Task: Repeat the listing below in full, exactly as it stands.

Data block:
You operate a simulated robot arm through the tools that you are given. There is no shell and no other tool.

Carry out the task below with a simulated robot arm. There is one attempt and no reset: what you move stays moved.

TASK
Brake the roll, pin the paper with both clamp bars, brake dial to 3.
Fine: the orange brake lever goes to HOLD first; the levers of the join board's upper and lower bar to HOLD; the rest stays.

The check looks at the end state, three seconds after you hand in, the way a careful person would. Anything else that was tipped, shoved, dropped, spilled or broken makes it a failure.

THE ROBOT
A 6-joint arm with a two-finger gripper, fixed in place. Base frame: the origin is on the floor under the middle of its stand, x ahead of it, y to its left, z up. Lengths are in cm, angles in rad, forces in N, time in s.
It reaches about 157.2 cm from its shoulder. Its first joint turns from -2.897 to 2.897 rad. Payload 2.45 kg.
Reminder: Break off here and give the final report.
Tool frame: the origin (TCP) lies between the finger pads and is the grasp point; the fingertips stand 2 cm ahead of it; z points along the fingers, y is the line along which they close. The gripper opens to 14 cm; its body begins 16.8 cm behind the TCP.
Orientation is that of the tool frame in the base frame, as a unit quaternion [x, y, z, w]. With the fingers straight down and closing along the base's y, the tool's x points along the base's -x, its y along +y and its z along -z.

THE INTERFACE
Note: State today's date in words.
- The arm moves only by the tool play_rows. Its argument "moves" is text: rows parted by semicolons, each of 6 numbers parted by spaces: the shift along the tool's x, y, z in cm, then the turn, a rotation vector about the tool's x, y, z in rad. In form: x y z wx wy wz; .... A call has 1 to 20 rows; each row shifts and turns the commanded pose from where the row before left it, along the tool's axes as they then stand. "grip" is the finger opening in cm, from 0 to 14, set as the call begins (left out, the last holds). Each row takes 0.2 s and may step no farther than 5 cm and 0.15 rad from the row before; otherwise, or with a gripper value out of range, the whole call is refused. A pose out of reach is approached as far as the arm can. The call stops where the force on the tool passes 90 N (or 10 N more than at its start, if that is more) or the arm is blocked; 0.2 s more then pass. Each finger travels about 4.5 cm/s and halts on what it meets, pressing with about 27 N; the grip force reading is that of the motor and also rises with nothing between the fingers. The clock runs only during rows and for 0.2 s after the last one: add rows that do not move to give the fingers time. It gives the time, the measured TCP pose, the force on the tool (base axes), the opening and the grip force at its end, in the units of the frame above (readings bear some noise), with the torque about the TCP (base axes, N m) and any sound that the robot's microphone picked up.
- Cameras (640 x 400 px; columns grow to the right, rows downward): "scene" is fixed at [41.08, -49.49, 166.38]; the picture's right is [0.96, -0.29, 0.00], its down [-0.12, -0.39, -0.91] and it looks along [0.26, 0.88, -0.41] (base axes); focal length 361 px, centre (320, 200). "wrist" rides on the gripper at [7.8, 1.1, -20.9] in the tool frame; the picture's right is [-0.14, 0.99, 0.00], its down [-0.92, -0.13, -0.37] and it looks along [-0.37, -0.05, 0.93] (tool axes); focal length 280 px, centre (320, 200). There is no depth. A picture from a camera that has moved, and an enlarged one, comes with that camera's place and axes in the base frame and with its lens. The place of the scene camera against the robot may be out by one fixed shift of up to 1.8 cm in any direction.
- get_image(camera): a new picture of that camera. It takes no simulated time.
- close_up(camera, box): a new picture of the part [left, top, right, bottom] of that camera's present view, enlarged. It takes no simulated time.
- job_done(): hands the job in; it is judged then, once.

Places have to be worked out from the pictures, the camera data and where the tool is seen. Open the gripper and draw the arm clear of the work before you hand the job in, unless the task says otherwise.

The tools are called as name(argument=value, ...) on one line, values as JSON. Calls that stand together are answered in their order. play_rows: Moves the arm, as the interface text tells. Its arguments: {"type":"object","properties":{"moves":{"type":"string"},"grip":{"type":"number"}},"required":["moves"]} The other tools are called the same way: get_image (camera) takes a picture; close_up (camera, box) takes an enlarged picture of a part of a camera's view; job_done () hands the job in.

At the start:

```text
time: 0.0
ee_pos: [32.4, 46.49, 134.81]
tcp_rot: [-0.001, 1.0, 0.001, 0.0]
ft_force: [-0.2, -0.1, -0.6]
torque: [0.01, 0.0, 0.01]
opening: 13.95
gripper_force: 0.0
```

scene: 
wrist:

Correct output:
You operate a simulated robot arm through the tools that you are given. There is no shell and no other tool.

Carry out the task below with a simulated robot arm. There is one attempt and no reset: what you move stays moved.

TASK
Brake the roll, pin the paper with both clamp bars, brake dial to 3.
Fine: the orange brake lever goes to HOLD first; the levers of the join board's upper and lower bar to HOLD; the rest stays.

The check looks at the end state, three seconds after you hand in, the way a careful person would. Anything else that was tipped, shoved, dropped, spilled or broken makes it a failure.

THE ROBOT
A 6-joint arm with a two-finger gripper, fixed in place. Base frame: the origin is on the floor under the middle of its stand, x ahead of it, y to its left, z up. Lengths are in cm, angles in rad, forces in N, time in s.
It reaches about 157.2 cm from its shoulder. Its first joint turns from -2.897 to 2.897 rad. Payload 2.45 kg.
Reminder: Break off here and give the final report.
Tool frame: the origin (TCP) lies between the finger pads and is the grasp point; the fingertips stand 2 cm ahead of it; z points along the fingers, y is the line along which they close. The gripper opens to 14 cm; its body begins 16.8 cm behind the TCP.
Orientation is that of the tool frame in the base frame, as a unit quaternion [x, y, z, w]. With the fingers straight down and closing along the base's y, the tool's x points along the base's -x, its y along +y and its z along -z.

THE INTERFACE
Note: State today's date in words.
- The arm moves only by the tool play_rows. Its argument "moves" is text: rows parted by semicolons, each of 6 numbers parted by spaces: the shift along the tool's x, y, z in cm, then the turn, a rotation vector about the tool's x, y, z in rad. In form: x y z wx wy wz; .... A call has 1 to 20 rows; each row shifts and turns the commanded pose from where the row before left it, along the tool's axes as they then stand. "grip" is the finger opening in cm, from 0 to 14, set as the call begins (left out, the last holds). Each row takes 0.2 s and may step no farther than 5 cm and 0.15 rad from the row before; otherwise, or with a gripper value out of range, the whole call is refused. A pose out of reach is approached as far as the arm can. The call stops where the force on the tool passes 90 N (or 10 N more than at its start, if that is more) or the arm is blocked; 0.2 s more then pass. Each finger travels about 4.5 cm/s and halts on what it meets, pressing with about 27 N; the grip force reading is that of the motor and also rises with nothing between the fingers. The clock runs only during rows and for 0.2 s after the last one: add rows that do not move to give the fingers time. It gives the time, the measured TCP pose, the force on the tool (base axes), the opening and the grip force at its end, in the units of the frame above (readings bear some noise), with the torque about the TCP (base axes, N m) and any sound that the robot's microphone picked up.
- Cameras (640 x 400 px; columns grow to the right, rows downward): "scene" is fixed at [41.08, -49.49, 166.38]; the picture's right is [0.96, -0.29, 0.00], its down [-0.12, -0.39, -0.91] and it looks along [0.26, 0.88, -0.41] (base axes); focal length 361 px, centre (320, 200). "wrist" rides on the gripper at [7.8, 1.1, -20.9] in the tool frame; the picture's right is [-0.14, 0.99, 0.00], its down [-0.92, -0.13, -0.37] and it looks along [-0.37, -0.05, 0.93] (tool axes); focal length 280 px, centre (320, 200). There is no depth. A picture from a camera that has moved, and an enlarged one, comes with that camera's place and axes in the base frame and with its lens. The place of the scene camera against the robot may be out by one fixed shift of up to 1.8 cm in any direction.
- get_image(camera): a new picture of that camera. It takes no simulated time.
- close_up(camera, box): a new picture of the part [left, top, right, bottom] of that camera's present view, enlarged. It takes no simulated time.
- job_done(): hands the job in; it is judged then, once.

Places have to be worked out from the pictures, the camera data and where the tool is seen. Open the gripper and draw the arm clear of the work before you hand the job in, unless the task says otherwise.

The tools are called as name(argument=value, ...) on one line, values as JSON. Calls that stand together are answered in their order. play_rows: Moves the arm, as the interface text tells. Its arguments: {"type":"object","properties":{"moves":{"type":"string"},"grip":{"type":"number"}},"required":["moves"]} The other tools are called the same way: get_image (camera) takes a picture; close_up (camera, box) takes an enlarged picture of a part of a camera's view; job_done () hands the job in.

At the start:

```text
time: 0.0
ee_pos: [32.4, 46.49, 134.81]
tcp_rot: [-0.001, 1.0, 0.001, 0.0]
ft_force: [-0.2, -0.1, -0.6]
torque: [0.01, 0.0, 0.01]
opening: 13.95
gripper_force: 0.0
```

scene: 
wrist:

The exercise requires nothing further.